Washington ($188,734) The State of Washington Department of Information Services will build and implement an automated system for the generation of an electronic judgment and sentence document in Pierce County. The new system will also include a master charge table that is updated by each jurisdiction. This will replace the current manual process and will be integrated among all Pierce County public safety and justice agencies. Pierce County will implement the use of the master charge table in the Electronic Court Order, and existing systems, in order to accurately track and maintain an offender's charges from arrest through disposition. This will include development of a system to generate an imaged court order and NIEM-compliant electronic version for distribution.
West Virginia ($309,278) The West Virginia Division of Criminal Justice Services will use funds to: 1) provide the FBI NICS with notification of 100 percent of the mental hygiene records that meet the federal prohibitor under 18 USC 922(g)(4) from purchasing or possessing a firearm; and 2) develop and implement a state mental hygiene database that will create an automated repository of mental hygiene records and enable submission of those federally disqualifying records directly to the NICS database.

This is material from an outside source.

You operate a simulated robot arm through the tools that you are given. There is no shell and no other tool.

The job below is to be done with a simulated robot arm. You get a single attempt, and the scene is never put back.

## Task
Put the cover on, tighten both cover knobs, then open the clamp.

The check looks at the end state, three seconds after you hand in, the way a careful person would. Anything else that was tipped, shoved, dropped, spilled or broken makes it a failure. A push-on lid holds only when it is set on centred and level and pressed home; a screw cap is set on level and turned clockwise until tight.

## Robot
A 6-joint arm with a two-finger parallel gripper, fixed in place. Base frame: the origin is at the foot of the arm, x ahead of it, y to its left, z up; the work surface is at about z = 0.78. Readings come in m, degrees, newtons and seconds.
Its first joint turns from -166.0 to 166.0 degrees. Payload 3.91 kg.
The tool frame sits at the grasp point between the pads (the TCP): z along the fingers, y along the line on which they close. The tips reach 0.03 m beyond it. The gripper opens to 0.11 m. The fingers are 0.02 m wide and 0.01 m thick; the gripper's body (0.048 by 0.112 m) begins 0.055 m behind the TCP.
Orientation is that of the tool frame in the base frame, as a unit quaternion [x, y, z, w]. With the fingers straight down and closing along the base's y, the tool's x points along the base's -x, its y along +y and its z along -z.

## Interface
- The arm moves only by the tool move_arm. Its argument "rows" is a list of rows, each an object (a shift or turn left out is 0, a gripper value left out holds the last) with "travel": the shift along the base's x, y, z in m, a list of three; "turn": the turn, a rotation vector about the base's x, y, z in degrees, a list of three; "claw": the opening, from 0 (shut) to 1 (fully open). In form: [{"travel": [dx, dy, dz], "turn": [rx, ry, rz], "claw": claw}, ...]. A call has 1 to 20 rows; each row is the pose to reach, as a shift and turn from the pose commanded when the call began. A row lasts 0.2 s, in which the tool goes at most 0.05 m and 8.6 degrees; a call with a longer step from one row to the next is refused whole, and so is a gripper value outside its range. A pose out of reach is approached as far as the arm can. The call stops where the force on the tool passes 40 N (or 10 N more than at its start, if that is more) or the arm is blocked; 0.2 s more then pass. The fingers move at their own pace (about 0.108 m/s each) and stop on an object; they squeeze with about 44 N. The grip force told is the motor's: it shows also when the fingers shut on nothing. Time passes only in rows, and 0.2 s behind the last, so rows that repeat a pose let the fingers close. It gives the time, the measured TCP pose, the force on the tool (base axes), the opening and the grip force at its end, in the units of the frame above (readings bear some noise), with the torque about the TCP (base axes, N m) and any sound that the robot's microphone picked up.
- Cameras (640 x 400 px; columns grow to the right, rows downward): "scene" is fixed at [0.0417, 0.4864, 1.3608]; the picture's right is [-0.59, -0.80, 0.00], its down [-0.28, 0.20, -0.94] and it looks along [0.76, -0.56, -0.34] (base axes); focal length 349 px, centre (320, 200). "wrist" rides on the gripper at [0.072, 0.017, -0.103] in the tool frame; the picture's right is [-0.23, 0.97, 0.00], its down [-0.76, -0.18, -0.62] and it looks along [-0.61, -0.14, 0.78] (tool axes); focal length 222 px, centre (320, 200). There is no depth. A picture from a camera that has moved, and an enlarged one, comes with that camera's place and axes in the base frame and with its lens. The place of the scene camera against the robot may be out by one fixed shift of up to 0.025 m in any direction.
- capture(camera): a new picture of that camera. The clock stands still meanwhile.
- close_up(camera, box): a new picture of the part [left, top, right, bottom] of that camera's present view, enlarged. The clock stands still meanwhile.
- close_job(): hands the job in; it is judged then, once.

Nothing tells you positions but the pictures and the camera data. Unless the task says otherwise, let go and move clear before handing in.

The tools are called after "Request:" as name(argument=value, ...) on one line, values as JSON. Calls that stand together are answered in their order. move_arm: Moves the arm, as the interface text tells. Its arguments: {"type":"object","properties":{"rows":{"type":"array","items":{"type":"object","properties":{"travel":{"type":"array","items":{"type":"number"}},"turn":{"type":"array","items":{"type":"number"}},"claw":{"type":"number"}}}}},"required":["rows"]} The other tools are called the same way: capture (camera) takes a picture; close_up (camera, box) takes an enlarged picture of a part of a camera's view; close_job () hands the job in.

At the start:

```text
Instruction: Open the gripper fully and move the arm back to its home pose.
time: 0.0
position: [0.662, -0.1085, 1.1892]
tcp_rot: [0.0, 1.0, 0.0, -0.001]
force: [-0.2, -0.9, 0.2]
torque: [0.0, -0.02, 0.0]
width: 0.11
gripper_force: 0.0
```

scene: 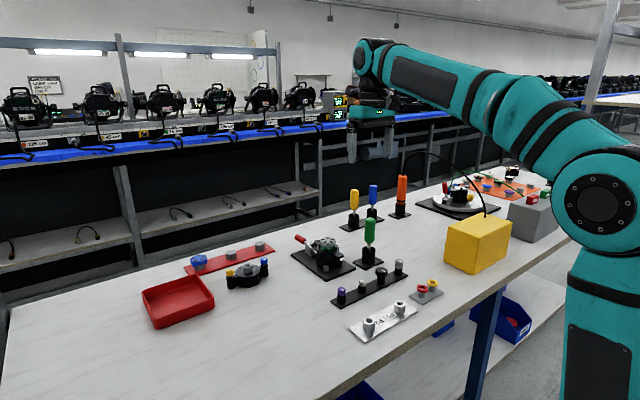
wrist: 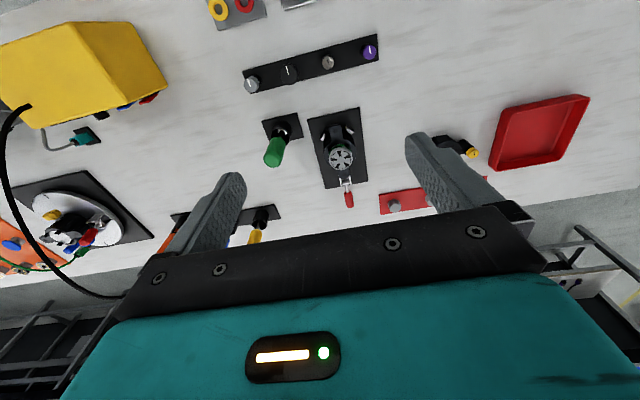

Wisconsin ($300,000) The Wisconsin Office of Justice Assistance will use funds to update case outcomes and automate access to persons prohibited from possessing or receiving a firearm. Funds will be used to accomplish the following activities: 1) continue automating dispositions that are submitted to the FBI by reformatting and programming the disposition data to update the III files; 2) format changes to the Prohibited Category codes used to report individuals to the NICS Denied Persons File; and, 3) deploy e-referral interface between the Wisconsin prosecutor case management system and law enforcement to allow for the transmission of arrest reports from the law enforcement agency to the prosecutors' PROTECT system. This will greatly decrease the number of arrests without disposition data.